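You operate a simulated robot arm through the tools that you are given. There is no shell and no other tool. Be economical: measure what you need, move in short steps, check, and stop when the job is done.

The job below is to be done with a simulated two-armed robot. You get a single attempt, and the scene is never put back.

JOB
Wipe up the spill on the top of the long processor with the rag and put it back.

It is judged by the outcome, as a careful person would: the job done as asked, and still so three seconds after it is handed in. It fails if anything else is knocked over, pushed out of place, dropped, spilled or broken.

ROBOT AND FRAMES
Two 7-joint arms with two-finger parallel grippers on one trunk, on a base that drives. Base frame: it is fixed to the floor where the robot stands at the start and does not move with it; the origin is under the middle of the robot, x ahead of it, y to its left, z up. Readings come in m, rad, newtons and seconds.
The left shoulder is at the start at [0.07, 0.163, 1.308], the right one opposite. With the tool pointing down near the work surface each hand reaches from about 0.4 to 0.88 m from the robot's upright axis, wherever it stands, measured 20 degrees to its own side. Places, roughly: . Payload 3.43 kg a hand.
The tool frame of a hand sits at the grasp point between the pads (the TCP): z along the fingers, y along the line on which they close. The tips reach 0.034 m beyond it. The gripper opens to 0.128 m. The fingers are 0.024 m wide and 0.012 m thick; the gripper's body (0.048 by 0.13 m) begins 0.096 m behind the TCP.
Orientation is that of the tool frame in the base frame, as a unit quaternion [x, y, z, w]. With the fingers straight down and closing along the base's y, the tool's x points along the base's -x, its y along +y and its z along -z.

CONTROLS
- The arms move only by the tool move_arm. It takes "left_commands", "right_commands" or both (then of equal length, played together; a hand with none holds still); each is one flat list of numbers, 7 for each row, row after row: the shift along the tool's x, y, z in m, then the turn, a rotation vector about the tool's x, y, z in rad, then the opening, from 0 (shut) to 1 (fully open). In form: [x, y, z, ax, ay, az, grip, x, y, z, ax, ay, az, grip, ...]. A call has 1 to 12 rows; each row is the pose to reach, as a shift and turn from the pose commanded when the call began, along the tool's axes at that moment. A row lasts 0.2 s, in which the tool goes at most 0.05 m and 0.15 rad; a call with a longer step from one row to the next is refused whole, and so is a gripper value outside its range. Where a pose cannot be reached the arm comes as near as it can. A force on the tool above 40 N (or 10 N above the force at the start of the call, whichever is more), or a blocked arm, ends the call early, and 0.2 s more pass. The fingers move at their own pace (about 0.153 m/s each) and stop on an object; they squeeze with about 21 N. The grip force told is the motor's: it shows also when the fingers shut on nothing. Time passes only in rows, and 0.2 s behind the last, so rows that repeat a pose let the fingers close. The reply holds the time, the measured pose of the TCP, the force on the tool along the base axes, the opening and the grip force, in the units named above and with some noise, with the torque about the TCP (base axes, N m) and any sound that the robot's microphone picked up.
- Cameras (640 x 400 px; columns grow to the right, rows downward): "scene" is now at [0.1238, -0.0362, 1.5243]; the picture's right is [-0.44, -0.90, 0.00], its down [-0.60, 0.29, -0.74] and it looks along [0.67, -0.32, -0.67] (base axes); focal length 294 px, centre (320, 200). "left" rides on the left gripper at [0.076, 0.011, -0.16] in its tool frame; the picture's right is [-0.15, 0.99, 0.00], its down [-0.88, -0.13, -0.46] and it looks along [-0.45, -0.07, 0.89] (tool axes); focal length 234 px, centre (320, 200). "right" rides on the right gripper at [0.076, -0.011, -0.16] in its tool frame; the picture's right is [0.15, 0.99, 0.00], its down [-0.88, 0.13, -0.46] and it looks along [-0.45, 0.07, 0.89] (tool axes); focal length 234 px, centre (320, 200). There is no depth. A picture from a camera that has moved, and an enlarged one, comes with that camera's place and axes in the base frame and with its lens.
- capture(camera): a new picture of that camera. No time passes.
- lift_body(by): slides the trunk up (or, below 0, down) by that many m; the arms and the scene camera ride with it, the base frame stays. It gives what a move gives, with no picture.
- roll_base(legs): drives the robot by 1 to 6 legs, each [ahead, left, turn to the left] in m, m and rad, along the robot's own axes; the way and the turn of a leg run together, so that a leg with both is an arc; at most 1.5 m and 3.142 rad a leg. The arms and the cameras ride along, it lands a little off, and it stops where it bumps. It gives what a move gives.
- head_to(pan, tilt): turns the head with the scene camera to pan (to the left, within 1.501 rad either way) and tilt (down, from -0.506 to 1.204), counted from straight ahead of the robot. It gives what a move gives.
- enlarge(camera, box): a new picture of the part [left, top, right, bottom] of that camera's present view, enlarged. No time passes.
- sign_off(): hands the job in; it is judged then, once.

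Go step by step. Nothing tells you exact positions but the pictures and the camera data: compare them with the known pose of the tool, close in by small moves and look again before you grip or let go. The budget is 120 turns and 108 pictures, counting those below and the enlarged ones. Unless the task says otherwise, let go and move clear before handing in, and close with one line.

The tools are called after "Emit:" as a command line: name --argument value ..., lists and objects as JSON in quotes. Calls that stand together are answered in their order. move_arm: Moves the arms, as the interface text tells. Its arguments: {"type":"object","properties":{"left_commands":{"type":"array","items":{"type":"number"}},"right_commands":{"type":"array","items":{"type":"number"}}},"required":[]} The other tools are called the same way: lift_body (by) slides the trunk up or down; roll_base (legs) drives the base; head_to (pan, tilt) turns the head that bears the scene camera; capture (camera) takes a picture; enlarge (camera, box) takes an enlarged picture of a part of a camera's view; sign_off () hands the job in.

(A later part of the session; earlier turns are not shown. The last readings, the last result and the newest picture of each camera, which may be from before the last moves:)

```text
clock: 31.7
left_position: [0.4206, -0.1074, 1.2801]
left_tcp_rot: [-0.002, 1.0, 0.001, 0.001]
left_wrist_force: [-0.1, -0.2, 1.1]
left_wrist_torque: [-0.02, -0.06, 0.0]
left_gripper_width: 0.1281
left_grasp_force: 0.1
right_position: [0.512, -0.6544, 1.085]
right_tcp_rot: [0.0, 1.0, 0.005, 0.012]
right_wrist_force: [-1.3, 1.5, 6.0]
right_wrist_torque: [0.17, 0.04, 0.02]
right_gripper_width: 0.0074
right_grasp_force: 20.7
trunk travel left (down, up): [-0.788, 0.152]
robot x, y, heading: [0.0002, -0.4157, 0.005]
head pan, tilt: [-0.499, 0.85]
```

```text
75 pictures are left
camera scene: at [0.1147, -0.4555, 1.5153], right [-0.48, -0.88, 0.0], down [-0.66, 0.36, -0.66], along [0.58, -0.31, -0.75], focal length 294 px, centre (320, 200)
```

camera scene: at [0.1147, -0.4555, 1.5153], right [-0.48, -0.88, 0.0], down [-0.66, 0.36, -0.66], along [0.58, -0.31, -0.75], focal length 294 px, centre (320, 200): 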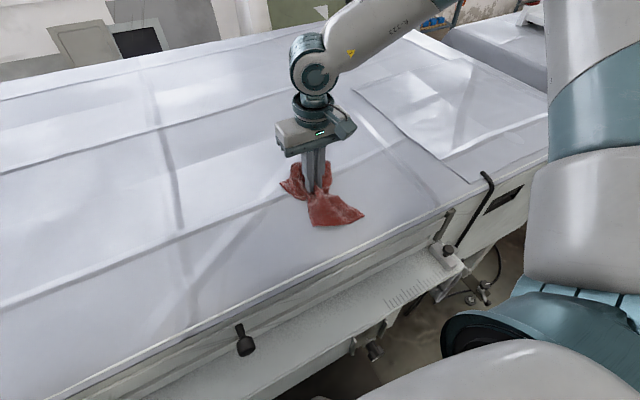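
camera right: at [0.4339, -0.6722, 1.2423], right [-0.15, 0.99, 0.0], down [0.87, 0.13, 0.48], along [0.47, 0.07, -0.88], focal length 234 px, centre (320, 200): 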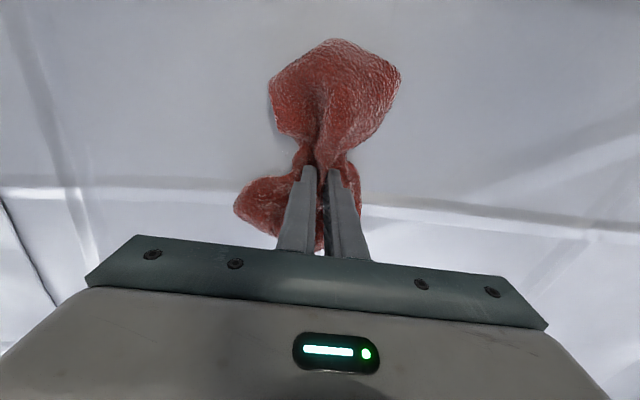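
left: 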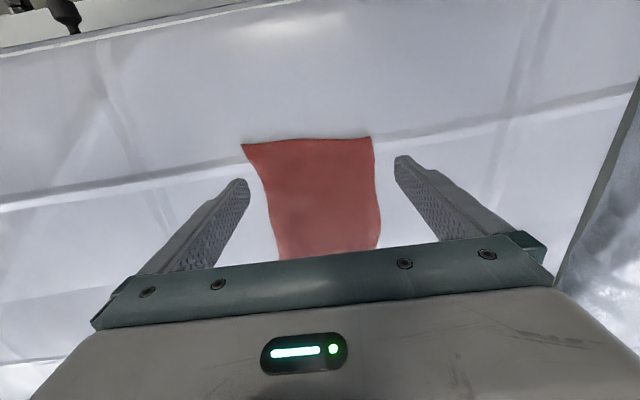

> _Short exercise_
In the listing above, find each line with the word "below" and copy it.

> _Written reply_
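The job below is to be done with a simulated two-armed robot. You get a single attempt, and the scene is never put back.
- lift_body(by): slides the trunk up (or, below 0, down) by that many m; the arms and the scene camera ride with it, the base frame stays. It gives what a move gives, with no picture.
Go step by step. Nothing tells you exact positions but the pictures and the camera data: compare them with the known pose of the tool, close in by small moves and look again before you grip or let go. The budget is 120 turns and 108 pictures, counting those below and the enlarged ones. Unless the task says otherwise, let go and move clear before handing in, and close with one line.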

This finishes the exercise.